Elegant put-downs from a master of his craft

SPORTS BOOK OF THE WEEK


CMJ: A Cricketing Life, by Christopher Martin-Jenkins

Published by: Simon & Schuster

WHAT'S IT ABOUT?

Christopher Martin-Jenkins, the sagely doyen of the Test match radio commentary box and the senior voice of the cricketing press, is far too polite to share every opinion he might have formed about his many colleagues over his career, even for the sake of selling extra copies of his forthcoming autobiography.

So don’t expect to find any hatchet jobs within the pages of CMJ: A Cricketing Life (Simon & Schuster), which will be in the shops from Thursday of next week (April 12).

Nonetheless, the serialisation of the book in The Times has some interesting if carefully worded observations about his co-commentators, some from years long gone but others of more recent vintage.

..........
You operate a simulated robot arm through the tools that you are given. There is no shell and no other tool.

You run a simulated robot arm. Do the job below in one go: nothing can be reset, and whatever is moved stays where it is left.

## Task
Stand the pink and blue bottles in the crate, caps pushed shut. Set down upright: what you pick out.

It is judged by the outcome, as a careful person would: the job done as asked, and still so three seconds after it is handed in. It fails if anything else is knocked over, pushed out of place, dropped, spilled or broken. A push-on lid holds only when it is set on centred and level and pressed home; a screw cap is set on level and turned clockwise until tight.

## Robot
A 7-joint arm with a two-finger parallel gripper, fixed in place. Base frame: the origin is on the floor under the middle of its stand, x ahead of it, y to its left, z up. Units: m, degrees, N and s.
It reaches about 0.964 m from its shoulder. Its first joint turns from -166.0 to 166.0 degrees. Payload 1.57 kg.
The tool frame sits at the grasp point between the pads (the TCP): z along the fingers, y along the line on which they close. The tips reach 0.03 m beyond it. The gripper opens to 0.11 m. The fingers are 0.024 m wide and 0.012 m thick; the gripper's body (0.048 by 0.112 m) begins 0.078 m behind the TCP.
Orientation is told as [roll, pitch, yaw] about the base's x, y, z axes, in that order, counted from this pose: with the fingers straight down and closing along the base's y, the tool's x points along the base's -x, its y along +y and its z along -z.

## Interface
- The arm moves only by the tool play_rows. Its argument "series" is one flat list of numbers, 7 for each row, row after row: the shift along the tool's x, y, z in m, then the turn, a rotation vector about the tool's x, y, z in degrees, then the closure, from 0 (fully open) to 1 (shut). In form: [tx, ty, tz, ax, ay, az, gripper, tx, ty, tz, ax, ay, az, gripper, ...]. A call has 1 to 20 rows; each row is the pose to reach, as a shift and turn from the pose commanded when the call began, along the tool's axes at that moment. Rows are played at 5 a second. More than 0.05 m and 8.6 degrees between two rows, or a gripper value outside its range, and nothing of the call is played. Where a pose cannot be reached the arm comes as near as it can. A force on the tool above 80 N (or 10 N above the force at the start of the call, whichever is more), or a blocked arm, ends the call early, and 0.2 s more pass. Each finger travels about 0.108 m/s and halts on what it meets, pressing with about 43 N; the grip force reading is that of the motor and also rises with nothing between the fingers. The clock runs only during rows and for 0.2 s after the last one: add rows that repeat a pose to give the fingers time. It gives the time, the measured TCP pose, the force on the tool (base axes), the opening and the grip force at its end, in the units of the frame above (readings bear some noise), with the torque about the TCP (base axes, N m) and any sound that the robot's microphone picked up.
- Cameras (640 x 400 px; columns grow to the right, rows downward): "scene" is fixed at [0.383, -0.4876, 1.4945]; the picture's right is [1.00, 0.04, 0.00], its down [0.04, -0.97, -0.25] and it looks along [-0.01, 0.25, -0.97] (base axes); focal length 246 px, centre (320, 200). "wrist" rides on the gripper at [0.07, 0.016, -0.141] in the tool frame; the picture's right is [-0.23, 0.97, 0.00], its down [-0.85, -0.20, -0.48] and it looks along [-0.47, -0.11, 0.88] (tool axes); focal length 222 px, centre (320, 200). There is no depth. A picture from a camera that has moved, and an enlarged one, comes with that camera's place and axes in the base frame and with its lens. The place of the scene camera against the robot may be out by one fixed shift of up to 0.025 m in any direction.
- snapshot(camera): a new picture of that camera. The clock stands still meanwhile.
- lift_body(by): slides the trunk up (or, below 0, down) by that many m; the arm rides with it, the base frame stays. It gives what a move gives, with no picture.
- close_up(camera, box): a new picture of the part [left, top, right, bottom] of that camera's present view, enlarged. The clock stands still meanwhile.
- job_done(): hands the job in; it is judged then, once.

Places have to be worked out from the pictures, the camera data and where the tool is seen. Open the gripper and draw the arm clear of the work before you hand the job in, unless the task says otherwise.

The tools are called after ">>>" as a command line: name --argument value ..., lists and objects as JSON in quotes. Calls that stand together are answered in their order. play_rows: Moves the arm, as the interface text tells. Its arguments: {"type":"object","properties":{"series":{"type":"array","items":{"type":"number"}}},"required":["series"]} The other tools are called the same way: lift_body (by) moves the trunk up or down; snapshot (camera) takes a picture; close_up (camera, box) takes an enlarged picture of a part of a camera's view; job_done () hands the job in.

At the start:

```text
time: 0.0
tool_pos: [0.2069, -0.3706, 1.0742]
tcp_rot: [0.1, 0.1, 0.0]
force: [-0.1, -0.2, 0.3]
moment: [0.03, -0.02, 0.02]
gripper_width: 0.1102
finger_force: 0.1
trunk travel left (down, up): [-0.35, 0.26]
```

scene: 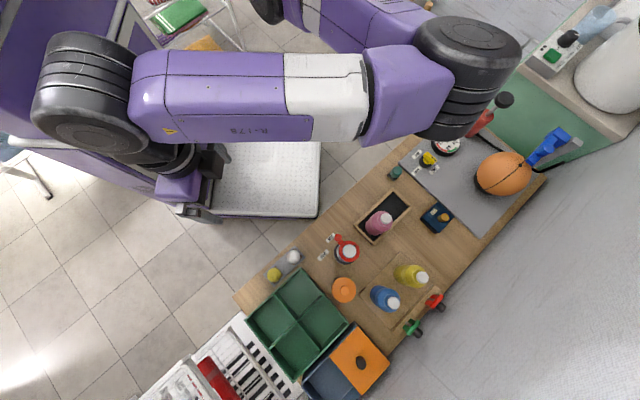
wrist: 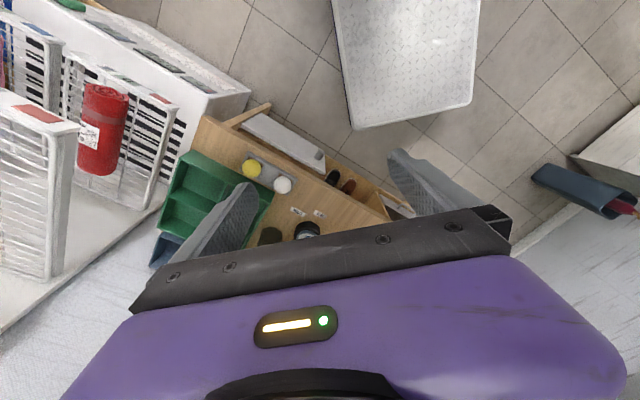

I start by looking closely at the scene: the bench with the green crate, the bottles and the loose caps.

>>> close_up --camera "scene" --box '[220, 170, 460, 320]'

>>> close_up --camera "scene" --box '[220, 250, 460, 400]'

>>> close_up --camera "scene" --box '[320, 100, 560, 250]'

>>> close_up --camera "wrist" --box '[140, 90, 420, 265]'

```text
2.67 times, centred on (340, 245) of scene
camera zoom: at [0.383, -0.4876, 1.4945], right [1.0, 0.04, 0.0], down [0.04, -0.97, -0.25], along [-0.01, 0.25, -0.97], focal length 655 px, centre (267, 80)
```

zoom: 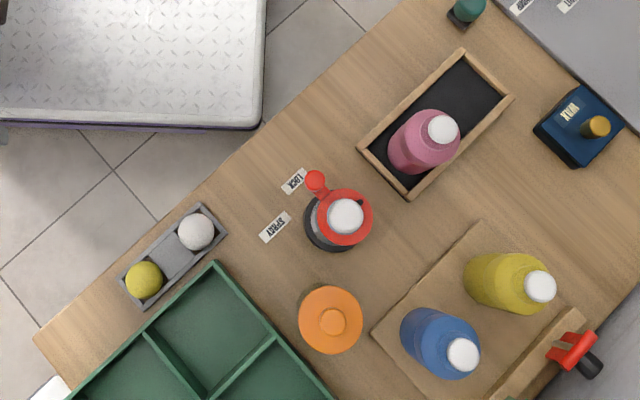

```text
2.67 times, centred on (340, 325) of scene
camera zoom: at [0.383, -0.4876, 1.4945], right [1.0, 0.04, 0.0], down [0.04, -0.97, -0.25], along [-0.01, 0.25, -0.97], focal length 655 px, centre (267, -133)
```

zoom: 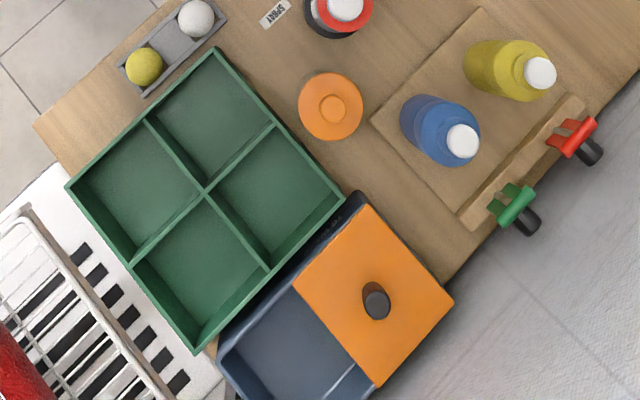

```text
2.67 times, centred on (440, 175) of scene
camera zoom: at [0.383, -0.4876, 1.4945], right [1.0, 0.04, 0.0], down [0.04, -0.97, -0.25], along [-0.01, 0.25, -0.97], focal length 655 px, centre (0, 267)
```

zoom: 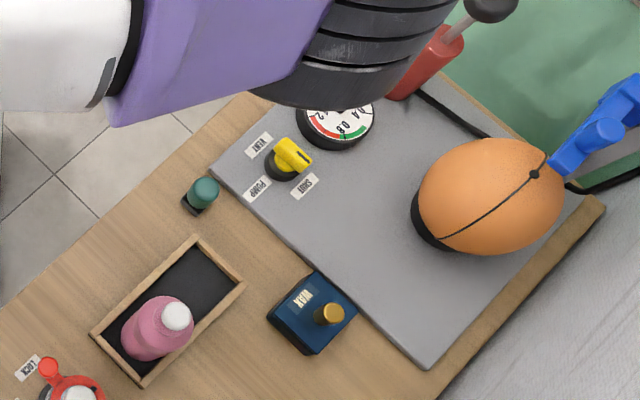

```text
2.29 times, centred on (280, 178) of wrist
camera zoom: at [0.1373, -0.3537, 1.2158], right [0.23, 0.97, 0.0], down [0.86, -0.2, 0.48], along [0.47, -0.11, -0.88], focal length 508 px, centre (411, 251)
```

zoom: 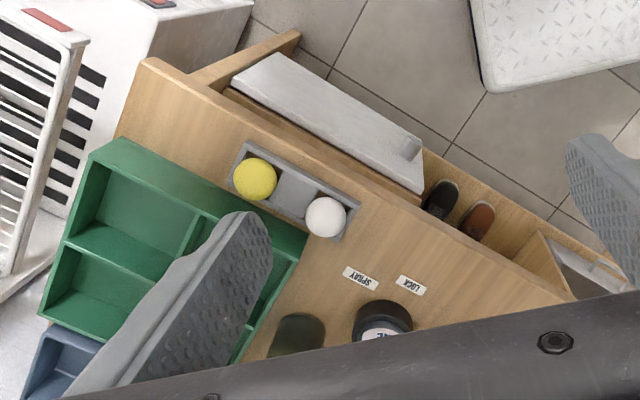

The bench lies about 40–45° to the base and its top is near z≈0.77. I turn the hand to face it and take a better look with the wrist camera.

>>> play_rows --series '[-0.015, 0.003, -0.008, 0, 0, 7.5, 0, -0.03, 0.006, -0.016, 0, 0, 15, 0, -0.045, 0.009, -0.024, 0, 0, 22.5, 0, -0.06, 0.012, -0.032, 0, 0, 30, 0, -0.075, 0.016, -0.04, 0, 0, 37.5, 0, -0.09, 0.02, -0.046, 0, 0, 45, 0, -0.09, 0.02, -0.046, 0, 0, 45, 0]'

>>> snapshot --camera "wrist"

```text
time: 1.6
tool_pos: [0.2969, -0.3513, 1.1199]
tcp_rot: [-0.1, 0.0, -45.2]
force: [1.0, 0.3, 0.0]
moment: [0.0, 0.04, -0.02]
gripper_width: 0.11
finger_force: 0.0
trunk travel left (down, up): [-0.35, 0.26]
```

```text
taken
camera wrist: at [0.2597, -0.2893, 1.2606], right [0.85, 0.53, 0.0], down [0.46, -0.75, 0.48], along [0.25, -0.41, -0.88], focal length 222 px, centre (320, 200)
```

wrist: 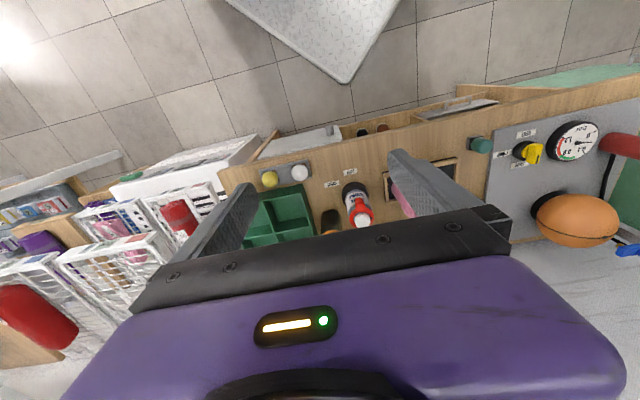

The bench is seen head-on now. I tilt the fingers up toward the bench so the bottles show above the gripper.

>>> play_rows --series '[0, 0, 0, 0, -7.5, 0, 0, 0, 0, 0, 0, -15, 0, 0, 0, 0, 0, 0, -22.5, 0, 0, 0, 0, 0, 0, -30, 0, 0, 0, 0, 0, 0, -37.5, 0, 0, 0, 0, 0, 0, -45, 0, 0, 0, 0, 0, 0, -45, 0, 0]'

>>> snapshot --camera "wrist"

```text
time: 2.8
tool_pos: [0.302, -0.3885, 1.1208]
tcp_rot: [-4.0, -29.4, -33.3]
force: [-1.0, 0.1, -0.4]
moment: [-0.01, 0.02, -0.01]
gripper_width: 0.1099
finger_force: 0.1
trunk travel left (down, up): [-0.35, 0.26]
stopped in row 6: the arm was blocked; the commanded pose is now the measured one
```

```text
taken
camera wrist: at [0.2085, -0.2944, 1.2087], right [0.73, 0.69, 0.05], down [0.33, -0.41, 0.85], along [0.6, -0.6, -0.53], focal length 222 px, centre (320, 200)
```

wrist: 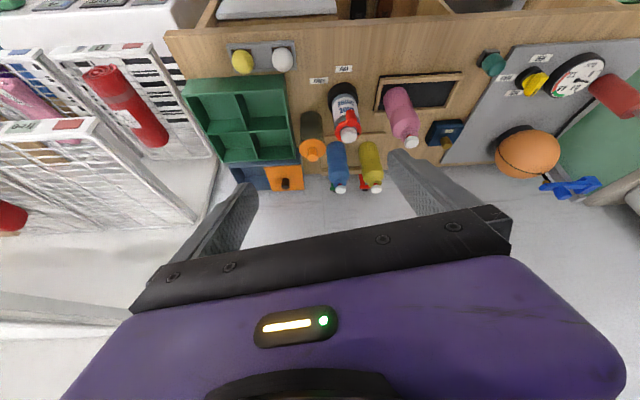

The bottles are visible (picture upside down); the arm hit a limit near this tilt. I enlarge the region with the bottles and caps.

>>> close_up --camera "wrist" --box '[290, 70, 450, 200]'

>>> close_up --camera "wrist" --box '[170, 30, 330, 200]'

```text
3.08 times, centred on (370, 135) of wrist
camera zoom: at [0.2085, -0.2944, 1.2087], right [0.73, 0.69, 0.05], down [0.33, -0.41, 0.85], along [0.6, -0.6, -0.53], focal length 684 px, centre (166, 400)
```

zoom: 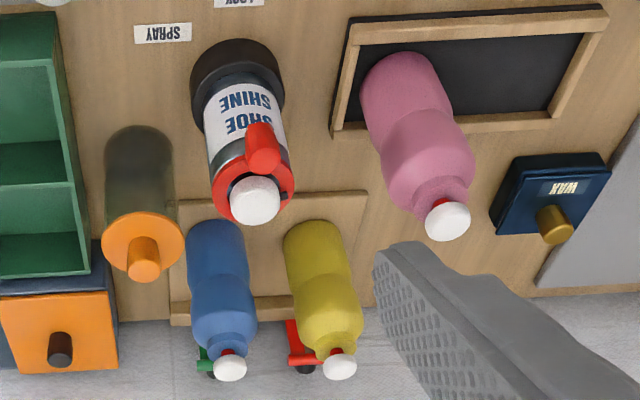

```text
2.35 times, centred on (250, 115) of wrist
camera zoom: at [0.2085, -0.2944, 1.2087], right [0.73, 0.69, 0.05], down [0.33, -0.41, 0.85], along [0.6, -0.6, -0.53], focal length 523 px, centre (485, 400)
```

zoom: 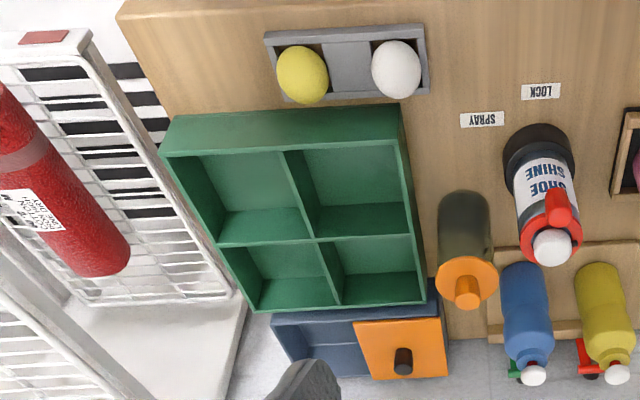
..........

Fred Trueman, he said “like his fellow Yorkshireman, Geoffrey Boycott, could labour a point” while Trevor Bailey “was quite vague and imprecise when it came to the past.”

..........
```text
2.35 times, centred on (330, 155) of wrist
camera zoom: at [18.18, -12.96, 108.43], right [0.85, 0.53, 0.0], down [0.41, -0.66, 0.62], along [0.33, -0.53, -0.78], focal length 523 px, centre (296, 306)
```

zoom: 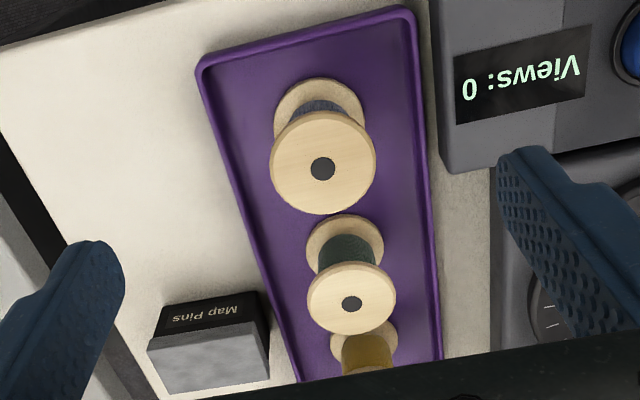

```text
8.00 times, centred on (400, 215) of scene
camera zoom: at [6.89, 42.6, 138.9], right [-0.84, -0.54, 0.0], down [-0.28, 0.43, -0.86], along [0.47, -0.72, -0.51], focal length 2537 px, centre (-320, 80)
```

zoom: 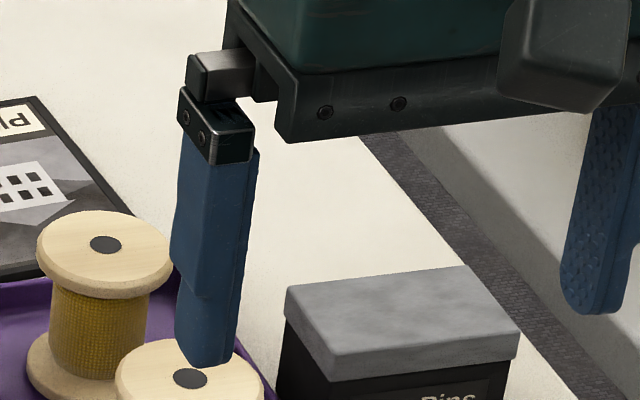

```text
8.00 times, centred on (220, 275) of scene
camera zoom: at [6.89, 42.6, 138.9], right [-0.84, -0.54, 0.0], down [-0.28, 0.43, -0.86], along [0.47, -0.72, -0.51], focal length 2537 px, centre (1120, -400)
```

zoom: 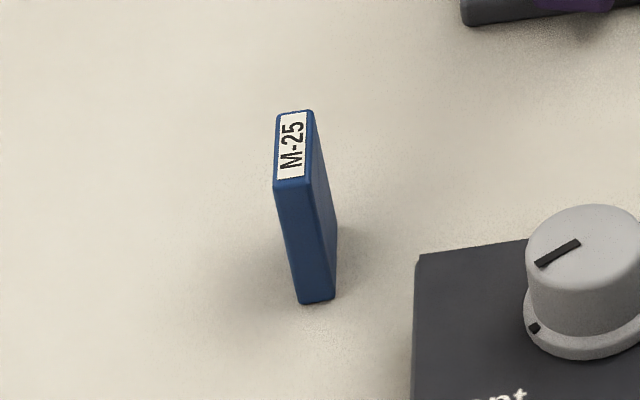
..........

Never less than scrupulously fair, CMJ does credit Trueman with being “a peerless raconteur with an amazing memory“ while Bailey “as an assessor of current events, was sharp, pithy and an excellent judge of any player“.

Moving into more recent times, however, during which, with Peter Baxter giving way to Adam Mountford in the producer’s chair, there has been a change in the tone of the programme -- one that listeners used to its traditional, gently reverential style have not necessarily appreciated -- the observations become a little more pointed.

He says, for example that the team’s recent addition, former England captain Michael Vaughan, “has much to offer in interpreting the tactics and thought processes of the players“ but “has had to learn (like many before him) that the commentator needs time to set the scene, to give the score and to recap on events earlier in the day. There is nothing worse than listening for ages until he does.”

Vaughan could learn something, CMJ clearly feels, from another ex-England captain, Mike Atherton, with whom he would have liked to work for longer.

Atherton “had everything: humour, quick powers of observation and the all-important sense of rhythm and timing that most other former professional players acquire only with difficulty”

After only a brief stint on TMS, Atherton moved into television along with David ‘Bumble’ Lloyd, whom CMJ reckons had a “sense of humour ideal for TMS.”  On both counts, he adds, “our loss has been Sky’s gain.”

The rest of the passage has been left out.